Oxygen content and water temperature go hand in hand; just like a reel goes with your fishing rod Fish are cold blooded and take on the temperature of their surroundings.
Why Fish Become Inactive
In cold water, enzymes that digest the food a fish eats are very slow acting. Therefore, it takes quite a while for a fish’s meal to be completely utilized and the fish are inactive. As the water warms, these enzymes become more active and fish eat more often.
The oxygen and temperature factors will finally reach a point where a fish’s digestive system functions quickly. However warm water does not contain much excess oxygen, which fish need. When it gets too warm and oxygen levels drop, fish become sluggish and inactive.
Favored Temperature Ranges
Listed below are the favored temperature ranges where digestive systems function best, and the oxygen content is high enough.
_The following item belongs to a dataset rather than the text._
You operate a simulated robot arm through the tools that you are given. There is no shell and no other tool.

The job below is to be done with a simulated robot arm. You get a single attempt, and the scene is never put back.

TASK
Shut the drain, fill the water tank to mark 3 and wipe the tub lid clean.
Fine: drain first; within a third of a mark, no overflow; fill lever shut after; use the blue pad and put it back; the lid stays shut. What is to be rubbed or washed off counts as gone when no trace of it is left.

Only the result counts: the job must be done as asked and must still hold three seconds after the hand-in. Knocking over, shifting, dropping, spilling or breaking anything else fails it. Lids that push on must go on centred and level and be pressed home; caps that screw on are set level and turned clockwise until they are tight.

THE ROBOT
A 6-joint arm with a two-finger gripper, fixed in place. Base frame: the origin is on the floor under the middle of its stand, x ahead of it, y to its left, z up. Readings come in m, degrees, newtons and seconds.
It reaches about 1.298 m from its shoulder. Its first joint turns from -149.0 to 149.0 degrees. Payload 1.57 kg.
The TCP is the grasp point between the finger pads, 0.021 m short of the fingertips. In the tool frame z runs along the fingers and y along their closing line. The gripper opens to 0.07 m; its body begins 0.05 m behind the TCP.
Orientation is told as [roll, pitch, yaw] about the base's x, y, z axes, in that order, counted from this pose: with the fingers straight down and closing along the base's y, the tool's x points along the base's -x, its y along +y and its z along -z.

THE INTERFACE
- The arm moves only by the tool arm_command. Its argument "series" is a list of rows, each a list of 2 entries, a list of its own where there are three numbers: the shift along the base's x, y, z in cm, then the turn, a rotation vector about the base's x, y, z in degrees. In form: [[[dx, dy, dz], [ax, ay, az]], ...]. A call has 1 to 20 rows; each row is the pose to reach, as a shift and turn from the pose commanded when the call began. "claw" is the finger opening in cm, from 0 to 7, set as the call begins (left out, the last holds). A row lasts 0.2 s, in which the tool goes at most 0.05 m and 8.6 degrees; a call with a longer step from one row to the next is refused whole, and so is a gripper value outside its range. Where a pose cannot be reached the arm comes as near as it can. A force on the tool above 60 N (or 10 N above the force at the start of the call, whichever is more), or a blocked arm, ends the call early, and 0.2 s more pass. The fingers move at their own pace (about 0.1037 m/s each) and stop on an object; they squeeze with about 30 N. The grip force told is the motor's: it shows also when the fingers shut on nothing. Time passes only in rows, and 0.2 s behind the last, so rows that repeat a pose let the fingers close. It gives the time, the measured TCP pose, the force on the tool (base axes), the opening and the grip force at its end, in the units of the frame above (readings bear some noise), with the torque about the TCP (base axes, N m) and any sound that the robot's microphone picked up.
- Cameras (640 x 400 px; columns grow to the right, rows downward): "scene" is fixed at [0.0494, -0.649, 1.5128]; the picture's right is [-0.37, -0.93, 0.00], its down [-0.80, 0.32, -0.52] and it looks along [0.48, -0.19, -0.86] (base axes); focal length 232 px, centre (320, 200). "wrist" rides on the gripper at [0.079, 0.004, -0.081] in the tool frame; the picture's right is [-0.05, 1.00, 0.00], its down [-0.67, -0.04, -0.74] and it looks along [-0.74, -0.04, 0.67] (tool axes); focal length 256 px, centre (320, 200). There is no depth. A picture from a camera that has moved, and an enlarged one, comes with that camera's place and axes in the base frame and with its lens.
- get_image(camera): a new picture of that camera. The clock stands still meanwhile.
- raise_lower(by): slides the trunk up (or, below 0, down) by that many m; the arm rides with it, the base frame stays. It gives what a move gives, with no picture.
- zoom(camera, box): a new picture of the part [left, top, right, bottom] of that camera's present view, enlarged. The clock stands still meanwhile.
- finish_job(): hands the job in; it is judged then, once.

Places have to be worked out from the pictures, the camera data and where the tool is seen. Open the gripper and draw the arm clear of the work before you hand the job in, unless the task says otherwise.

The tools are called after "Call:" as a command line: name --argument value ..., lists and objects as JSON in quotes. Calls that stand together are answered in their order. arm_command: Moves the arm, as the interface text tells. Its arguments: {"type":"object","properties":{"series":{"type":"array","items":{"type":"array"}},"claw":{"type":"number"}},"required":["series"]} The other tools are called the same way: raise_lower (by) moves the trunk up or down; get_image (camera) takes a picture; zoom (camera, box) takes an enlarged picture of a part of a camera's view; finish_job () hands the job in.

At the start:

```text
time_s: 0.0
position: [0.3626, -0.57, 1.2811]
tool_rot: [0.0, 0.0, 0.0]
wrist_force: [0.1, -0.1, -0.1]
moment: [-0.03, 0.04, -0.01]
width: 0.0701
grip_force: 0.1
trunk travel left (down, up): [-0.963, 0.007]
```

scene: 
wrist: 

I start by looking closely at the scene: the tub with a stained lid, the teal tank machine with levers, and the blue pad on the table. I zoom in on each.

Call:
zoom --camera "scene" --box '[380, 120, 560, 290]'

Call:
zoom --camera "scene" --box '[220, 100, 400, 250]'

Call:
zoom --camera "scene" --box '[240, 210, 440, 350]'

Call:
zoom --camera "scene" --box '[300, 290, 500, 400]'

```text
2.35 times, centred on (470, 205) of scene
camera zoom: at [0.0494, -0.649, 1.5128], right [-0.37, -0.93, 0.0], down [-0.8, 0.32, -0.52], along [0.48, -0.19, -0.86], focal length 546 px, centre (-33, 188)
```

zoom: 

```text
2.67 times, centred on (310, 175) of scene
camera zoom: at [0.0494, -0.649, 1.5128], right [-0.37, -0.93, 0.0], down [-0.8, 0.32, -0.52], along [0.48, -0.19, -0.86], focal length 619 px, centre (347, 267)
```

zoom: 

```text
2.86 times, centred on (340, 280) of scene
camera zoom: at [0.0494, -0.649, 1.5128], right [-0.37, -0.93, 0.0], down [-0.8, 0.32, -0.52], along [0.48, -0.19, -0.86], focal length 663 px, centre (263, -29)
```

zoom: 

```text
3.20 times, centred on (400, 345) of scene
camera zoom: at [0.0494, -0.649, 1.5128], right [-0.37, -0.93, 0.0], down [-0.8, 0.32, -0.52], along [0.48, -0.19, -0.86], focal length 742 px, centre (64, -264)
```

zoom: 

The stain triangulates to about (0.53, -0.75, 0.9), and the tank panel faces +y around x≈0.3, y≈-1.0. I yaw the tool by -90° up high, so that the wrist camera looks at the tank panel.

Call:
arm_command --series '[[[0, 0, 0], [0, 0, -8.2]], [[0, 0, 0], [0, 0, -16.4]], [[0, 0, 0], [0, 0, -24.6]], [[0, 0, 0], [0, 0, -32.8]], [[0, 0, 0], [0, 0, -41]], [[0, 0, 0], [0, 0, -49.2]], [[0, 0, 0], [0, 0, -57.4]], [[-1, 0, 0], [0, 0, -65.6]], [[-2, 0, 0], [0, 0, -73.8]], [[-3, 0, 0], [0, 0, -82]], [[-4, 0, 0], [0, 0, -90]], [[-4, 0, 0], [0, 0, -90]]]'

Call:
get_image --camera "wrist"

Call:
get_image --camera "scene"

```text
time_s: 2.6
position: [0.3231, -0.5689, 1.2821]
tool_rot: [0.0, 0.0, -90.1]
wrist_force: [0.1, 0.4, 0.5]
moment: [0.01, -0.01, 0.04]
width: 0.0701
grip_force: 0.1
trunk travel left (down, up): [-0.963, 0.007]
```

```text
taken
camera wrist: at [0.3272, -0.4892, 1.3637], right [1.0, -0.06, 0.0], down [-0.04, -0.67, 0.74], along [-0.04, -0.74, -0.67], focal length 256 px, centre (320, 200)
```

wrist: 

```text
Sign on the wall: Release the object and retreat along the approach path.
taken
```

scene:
Usually, the best conditions exist in the middle of the range.
Thermocline & Structure
During warm months many lakes develop a thermocline. The top layer of water differs significantly from the colder water below. The top layer of water may be 15 feet deep. Water below that depth may drop 10 or 15 degrees.
High oxygen content exists just above where the cold and warm water meet. This can be the key to success. The thermocline will be the same depth over the entire lake. It varies from lake to lake. If you can find areas where the thermocline meets weeds, rocks bars, structure or cover, you will almost be sure to find fish present.